Dataset content —
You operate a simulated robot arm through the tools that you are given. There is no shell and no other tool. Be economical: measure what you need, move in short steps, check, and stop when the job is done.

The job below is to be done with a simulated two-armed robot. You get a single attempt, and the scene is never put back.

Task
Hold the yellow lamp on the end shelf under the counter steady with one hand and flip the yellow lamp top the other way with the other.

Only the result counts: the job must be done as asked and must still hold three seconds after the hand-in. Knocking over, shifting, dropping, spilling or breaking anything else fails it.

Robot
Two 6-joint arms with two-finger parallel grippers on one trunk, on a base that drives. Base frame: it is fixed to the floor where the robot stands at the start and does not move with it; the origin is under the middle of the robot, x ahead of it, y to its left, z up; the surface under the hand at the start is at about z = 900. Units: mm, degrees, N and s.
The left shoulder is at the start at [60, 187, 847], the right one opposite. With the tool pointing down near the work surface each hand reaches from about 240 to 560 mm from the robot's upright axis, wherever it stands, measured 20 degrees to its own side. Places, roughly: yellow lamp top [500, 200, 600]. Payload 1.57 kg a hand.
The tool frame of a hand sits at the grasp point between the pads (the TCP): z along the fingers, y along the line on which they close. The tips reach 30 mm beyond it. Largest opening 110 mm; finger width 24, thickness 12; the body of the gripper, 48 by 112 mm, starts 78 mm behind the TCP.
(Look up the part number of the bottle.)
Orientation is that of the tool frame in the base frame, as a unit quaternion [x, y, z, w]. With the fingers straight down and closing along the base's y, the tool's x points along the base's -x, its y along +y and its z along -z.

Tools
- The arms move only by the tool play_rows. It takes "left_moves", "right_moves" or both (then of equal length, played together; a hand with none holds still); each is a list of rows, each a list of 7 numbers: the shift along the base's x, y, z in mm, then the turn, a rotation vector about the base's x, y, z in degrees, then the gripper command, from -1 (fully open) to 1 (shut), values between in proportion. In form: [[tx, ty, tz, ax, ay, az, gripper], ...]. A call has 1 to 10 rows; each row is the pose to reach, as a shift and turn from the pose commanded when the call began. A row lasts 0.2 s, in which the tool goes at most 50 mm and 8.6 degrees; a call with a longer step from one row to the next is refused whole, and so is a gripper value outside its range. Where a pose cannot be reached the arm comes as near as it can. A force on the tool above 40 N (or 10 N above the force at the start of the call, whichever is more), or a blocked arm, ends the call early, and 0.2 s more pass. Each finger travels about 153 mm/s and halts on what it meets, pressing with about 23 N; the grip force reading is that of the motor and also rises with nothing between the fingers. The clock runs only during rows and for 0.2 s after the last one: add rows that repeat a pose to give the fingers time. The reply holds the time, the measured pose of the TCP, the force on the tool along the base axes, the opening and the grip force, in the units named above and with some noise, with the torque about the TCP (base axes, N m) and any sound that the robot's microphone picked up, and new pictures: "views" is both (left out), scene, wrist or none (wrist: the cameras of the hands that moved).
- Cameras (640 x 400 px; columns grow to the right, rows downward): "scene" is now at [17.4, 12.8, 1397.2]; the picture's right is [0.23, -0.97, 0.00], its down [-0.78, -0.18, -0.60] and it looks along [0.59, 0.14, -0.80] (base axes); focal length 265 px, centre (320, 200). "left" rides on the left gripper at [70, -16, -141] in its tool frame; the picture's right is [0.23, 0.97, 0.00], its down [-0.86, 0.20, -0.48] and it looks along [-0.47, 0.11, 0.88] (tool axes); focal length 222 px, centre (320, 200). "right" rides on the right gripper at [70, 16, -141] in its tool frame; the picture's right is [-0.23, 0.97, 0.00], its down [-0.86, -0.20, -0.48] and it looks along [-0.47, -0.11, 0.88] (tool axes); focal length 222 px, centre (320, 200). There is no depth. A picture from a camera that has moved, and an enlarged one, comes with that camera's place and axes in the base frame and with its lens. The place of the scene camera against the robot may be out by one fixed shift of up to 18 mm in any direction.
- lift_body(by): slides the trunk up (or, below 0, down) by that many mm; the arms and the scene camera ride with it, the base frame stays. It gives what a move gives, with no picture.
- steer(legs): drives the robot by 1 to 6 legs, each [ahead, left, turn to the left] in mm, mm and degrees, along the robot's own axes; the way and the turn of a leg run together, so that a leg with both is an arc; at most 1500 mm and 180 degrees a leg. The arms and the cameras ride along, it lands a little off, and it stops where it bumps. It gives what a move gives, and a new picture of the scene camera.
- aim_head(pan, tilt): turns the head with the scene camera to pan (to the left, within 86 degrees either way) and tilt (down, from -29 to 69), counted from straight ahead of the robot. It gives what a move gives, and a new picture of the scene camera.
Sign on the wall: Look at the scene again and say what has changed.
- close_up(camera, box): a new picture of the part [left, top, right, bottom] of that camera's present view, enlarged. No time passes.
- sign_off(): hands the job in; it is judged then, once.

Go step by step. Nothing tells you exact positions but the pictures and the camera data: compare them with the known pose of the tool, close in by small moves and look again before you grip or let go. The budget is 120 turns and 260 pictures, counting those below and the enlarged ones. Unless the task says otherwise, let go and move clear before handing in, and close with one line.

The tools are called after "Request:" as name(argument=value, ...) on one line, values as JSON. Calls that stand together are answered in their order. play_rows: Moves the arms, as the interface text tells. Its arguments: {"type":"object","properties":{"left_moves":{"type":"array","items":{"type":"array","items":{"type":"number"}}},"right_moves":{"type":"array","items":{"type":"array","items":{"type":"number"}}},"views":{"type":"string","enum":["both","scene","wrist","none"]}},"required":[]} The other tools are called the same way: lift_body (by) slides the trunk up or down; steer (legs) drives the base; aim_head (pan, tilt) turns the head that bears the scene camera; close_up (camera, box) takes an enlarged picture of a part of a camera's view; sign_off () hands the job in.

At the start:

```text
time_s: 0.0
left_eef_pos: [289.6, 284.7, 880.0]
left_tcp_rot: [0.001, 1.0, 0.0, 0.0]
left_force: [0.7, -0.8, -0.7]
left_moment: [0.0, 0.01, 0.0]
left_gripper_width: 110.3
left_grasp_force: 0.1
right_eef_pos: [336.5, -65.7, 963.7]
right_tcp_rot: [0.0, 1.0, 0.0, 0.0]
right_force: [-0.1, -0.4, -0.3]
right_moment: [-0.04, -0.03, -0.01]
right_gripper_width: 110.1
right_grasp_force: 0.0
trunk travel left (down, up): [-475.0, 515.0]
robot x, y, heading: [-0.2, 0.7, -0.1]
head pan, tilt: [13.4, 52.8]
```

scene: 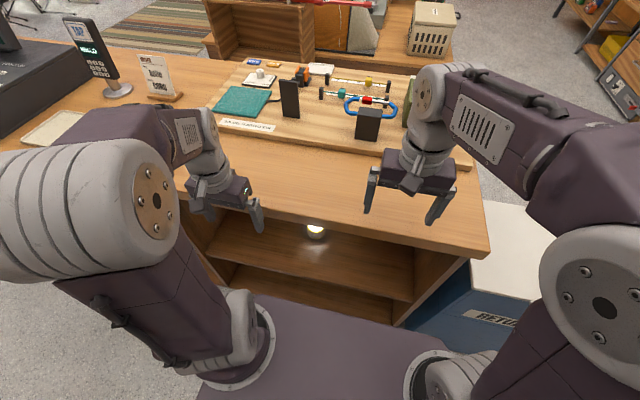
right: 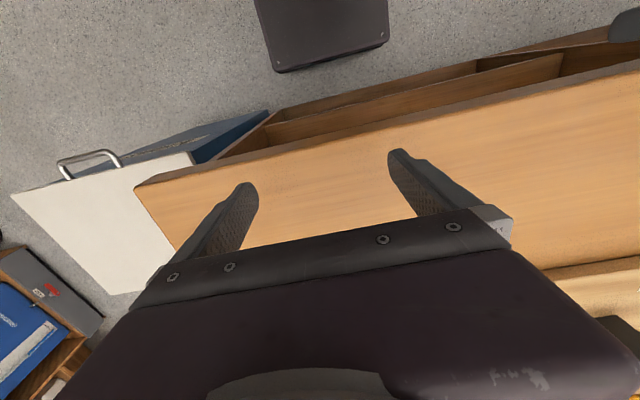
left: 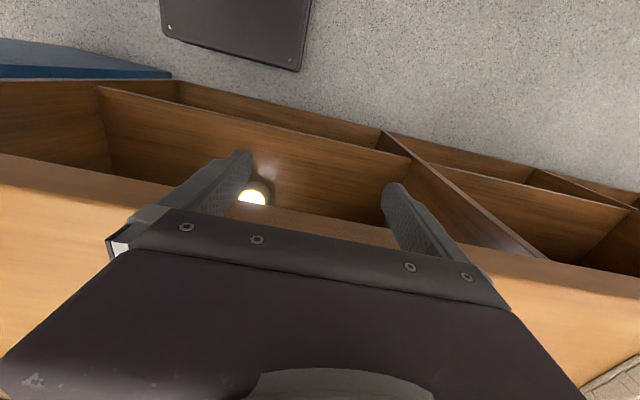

Article —

Lädt man nun zu einer Teerunde der besonderen Art ein, wählt man gewiß Personen, die Interessantes beizusteuern vermögen. Es gäbe für den Autor andernfalls auch nicht viel, worüber er berichten könnte. Wetthüpfen pubertierender Erdlinge mit einem Fußball? Kennt jeder. Massenaufläufe grölender Horden? Haben wir ständig. H2O schreiben können und dafür eine Durchblickernadel - hat auch jeder. Über die geschlechtliche Vermehrung von Sand gibt es bereits viel Literatur. Und die neuen Socken von Prinz Willi dienen nur als rezeptfreies Schlafmittel. Bliebe noch das Wetter? Oder die Politik? …? Auch diese Sommerloch-Themen sind allesamt längst erschöpft.
Daher begegnet uns hier zunächst also Platon, der für seine klaren Worte und klugen Betrachtungen weithin bekannt ist. Selbst außerhalb der griechischen Inselwelt mit ihren edlen Gyrosbuden, schicken Animations Hütten, unter selbst-verständlich ägäis- blauem Himmel. Ohne Wolken, versteht sich. Und stets mit einem Syrtaki unter der Sohle und dem obligaten Balos für Touristen, zum Mitmachen.

Required actions —
1. What does the article say from "Daher begegnet uns" through "Touristen, zum Mitmachen."? Give the exact wording.
2. Continue the article that opens with "Lädt man nun".

Task results —
1.
Daher begegnet uns hier zunächst also Platon, der für seine klaren Worte und klugen Betrachtungen weithin bekannt ist. Selbst außerhalb der griechischen Inselwelt mit ihren edlen Gyrosbuden, schicken Animations Hütten, unter selbst-verständlich ägäis- blauem Himmel. Ohne Wolken, versteht sich. Und stets mit einem Syrtaki unter der Sohle und dem obligaten Balos für Touristen, zum Mitmachen.

2.
Des weiteren wurde ein Herr Dogen* (Lebensdaten der Gäste siehe Anhang) von der Zen-Schule der Soto-Linie eingeladen. Dank viel gutem Grüntee aus dem Land des Lächelns ist dieser betagte Meister immer noch recht rüstig und in aller Munde. Seine zahlreichen Texte wirken zeitlos auch im Land von Bach, Goethe, Kant und Einstein; selbst in Nobelkutschen von Tesla, wie er einmal augenzwinkernd meinte, als man über die auslaufenden Steinzeittechnik von Verbrennungs- motoren sprach und Freie Energie.
Mit ihm kommt - in selbiger Hightech-Sänfte - auch sein Freund Ikkyu von der Lin-Chi (jap. Rinzai) Linie. Meister Ikkyu, eigentlich mag er diese Anrede nicht, war ohnehin zufällig in der Region, wobei er wie sein Kollege Nagaya hierzu bestimmt sagen würde, dass ein Zufall dasjenige ist, was einem zufällt, weil es an der Zeit ist, dass es einem zu-fällt, wie mir sein Schüler P. Zürn einmal verriet.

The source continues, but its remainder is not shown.